Private-equity firms announced a record of more than $700 billion in takeovers last year and almost $50 billion so far this year, Bloomberg data show. Investors, seeking returns that exceed stocks and bonds, poured $432 billion into buyout funds last year, also a record, according to London-based Private Equity Intelligence Ltd.
KKR has raised $16.1 billion for a new U.S. buyout fund and expects to reach its cap of $16.6 billion, a person familiar with the matter said Jan. 11.

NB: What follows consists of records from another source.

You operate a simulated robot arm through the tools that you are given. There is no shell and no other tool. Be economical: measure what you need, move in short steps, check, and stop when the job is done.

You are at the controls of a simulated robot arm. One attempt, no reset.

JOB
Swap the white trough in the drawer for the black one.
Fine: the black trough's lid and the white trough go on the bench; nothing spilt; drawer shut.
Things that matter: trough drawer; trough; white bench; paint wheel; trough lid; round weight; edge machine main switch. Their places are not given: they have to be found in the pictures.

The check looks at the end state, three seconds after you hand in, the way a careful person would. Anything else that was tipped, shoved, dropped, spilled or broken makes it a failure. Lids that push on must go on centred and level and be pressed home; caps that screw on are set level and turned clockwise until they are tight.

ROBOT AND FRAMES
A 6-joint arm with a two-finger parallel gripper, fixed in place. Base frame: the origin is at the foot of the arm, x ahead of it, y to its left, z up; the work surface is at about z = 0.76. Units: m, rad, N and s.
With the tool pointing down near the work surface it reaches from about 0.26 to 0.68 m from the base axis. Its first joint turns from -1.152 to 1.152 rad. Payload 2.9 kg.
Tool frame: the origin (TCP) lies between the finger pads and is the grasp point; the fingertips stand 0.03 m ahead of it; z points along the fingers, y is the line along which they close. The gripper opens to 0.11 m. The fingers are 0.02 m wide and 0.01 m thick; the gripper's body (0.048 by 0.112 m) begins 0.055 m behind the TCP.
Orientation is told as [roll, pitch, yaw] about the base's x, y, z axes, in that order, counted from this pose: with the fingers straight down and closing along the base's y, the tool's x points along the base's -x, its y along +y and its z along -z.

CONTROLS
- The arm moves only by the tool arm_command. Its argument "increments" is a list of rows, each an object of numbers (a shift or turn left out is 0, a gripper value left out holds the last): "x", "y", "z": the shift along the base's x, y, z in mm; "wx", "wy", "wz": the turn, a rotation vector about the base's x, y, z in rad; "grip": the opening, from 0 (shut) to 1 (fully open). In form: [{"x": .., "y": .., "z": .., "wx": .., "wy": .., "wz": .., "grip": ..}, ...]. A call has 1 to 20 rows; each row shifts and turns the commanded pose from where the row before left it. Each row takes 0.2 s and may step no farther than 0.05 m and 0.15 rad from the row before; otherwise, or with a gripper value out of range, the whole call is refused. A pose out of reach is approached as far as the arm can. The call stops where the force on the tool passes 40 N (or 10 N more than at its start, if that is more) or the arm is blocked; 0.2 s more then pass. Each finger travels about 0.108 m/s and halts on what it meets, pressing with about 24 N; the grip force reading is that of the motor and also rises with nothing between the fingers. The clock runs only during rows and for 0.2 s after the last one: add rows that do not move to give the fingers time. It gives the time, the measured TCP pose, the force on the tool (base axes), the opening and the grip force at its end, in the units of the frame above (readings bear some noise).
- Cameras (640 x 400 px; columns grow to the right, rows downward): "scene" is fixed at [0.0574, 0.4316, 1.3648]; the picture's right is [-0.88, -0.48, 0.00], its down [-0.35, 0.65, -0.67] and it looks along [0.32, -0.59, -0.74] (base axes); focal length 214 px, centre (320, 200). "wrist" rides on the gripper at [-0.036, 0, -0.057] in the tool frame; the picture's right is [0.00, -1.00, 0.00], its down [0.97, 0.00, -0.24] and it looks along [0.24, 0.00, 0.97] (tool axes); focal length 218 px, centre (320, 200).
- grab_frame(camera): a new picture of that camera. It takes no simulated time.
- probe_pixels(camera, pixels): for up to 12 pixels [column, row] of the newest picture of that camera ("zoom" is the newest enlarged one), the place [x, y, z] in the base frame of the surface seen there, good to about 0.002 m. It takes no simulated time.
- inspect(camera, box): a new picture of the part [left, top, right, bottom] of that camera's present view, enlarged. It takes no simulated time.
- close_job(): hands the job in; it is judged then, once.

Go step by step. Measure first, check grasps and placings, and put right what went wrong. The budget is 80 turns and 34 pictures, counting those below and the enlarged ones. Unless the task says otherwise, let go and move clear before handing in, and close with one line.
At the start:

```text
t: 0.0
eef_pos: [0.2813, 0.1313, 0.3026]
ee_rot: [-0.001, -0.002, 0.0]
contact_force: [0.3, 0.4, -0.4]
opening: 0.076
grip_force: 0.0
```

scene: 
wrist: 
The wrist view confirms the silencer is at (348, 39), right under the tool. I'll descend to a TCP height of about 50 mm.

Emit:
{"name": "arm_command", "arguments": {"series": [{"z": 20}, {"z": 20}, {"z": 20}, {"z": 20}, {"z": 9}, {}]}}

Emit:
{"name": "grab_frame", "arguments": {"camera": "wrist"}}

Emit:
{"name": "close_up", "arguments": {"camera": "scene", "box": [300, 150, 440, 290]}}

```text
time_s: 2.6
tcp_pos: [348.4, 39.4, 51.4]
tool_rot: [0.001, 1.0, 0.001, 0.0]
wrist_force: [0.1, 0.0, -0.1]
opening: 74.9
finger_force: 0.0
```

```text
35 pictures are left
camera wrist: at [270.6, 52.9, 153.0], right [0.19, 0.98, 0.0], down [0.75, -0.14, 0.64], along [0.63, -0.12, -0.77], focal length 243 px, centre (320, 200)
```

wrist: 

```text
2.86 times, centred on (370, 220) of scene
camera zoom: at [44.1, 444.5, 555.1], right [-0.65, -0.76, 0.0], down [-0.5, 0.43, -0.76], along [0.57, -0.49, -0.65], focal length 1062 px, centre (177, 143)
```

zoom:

``They're taking a very big political bet,'' said David Dreman, who helps manage $22 billion at Dreman Value Management including TXU shares. ``If things go well for TXU they're going to put on seven to nine coal-fired plants. KKR must have a degree of certainty they can get it done. There could be major upside.''
The company's biggest rival in the race to build new generation in Texas is NRG Energy Inc., which bought a Texas power company called Texas Genco from a group of buyout firms including Texas Pacific and Kohlberg Kravis in 2005 for $5.8 billion.
CNBC reported the possible acquisition of TXU after exchanges closed yesterday. TXU shares had gained $2.38, or 4.1 percent, to $60.02 in New York Stock Exchange composite trading, the biggest one-day gain in more than nine months. They jumped another $10 in after-hours trading.